Since business ethics is a relatively new field of study, it hasn’t gained a foothold yet that will withstand a volatile economy. The increased interest coming from a new generation of business students will force companies to think more about their social outreach and responsibility, leading to more widespread and consistent practice of business ethics. Companies and economies that are growing steadily will have an advantage in expanding their social outreach, and in attracting an entire generation of employees.
However, business leaders themselves will need to become model employees to curb unethical conduct. Rob Locke, EY’s Oceania managing partner in Fraud Investigation and Dispute Services, commented on the 2017 report that, “With 43 percent of Australian respondents believing people with questionable ethical practices are seen to be promoted, Australian business leaders need to recognize that perception is reality when it comes to ethical conduct.” This number has risen from 40% in 2015, noting that although there are more efforts to create an ethical workplace environment, the everyday employee still associates unethical business practices with success. In general, business leaders will need to be more transparent about their own business ethics and determined to make business ethics a part of their industry’s thought-pattern. Until it is a staple practice in developed economies like Australia, business ethics will not spread to developing and underdeveloped economies.

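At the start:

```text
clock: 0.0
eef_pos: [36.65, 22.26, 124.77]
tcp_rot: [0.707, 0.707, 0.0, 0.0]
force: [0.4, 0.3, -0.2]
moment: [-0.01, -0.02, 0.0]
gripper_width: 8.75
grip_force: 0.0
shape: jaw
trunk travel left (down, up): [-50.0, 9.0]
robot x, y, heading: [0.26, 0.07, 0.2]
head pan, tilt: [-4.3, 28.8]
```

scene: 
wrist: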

Although all businesses should practice ethical conduct regardless of financial standing, the reality is business ethics is still addressed as a secondary priority. Financial success is deemed more important than ethical practice. For now, business ethics is treated as a luxury for companies that are already successful and are a part of a flourishing economy. Perhaps seeing large companies like Coca-Cola pave the way in corporate social responsibility, paired with an increased interest in young employees, will encourage all companies to incorporate business ethics into their everyday practices.